* [What you will do] Reproduce the data that follows in its entirety, character for character. Use JSON: a list with one string for each line that is not empty.

* [Given information]
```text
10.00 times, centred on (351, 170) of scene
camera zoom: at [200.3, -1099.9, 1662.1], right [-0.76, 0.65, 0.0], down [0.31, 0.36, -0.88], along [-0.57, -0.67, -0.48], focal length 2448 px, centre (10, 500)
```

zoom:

* [Solved exercise]
[
  "```text",
  "10.00 times, centred on (351, 170) of scene",
  "camera zoom: at [200.3, -1099.9, 1662.1], right [-0.76, 0.65, 0.0], down [0.31, 0.36, -0.88], along [-0.57, -0.67, -0.48], focal length 2448 px, centre (10, 500)",
  "```",
  "zoom:"
]